We end up leaving Boukary's, then we head to chez Igor and Mathieu, where I eat once again. Many little girls, older women come by calling out “Bonne fête.” It is Ramadan, so yeah, it's a good party. I guess the thing is if you say bonne fête back to your interlocutor, you then have to give something. Candy, money, something. Well, my fonctionnaire friends don't have much to give, so they do their best to ignore. That taught me a lesson. The poverty is so tangible in Aribinda that you can taste it. I had been busy giving money out before I went to Boukary's, so it is good for me to learn that you don't have to give everything away.

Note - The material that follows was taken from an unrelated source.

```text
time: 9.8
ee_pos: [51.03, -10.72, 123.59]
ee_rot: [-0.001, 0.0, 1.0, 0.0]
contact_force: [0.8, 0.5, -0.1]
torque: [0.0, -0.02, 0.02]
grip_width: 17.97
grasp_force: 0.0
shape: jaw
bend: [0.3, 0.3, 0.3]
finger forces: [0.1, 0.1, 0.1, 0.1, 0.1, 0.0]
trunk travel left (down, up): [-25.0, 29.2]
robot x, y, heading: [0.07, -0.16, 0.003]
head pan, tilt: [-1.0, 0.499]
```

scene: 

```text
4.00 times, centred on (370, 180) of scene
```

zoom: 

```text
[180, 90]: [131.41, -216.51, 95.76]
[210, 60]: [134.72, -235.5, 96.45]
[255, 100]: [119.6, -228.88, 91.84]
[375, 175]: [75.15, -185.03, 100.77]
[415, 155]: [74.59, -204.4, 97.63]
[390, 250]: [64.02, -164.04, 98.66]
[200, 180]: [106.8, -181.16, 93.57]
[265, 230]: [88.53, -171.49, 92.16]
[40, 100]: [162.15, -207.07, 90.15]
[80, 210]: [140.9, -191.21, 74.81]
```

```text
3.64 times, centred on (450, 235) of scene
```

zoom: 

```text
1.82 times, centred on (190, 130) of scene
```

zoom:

We finish eating, have a conversation, then take off. Mathieu wants to go to the cops place. So, we meet some more people, then head to the commisariat's house. He is a really nice guy (can't remember his name though, too many names for me to remember, damn!) and a Muslim, but he still has a runner go and get beers for all of us fonctionnaires who show up. We imbibe and eat more. At this point, my night is over because my stomach is screaming at me. This happens often in Burkina, at least to me! Le ventre me fait un peu mal! More people begin to arrive as we leave. One gentleman asks me about my Mooré, do I understand much yet. I reply 'bilfu bilfu,' a little bit in Mooré. That draws raucous laughter from the new arrivals. Then, the commisariat explains to everyone when he first met me I introduced myself as Maiga, Hamidou, my Burkinabé name. The people loved that too. Then, as we finally got outta there, Mathieu told me I was already popular. I just hope it keeps getting better!

So, a night where I had fun and learned a ton, simplement.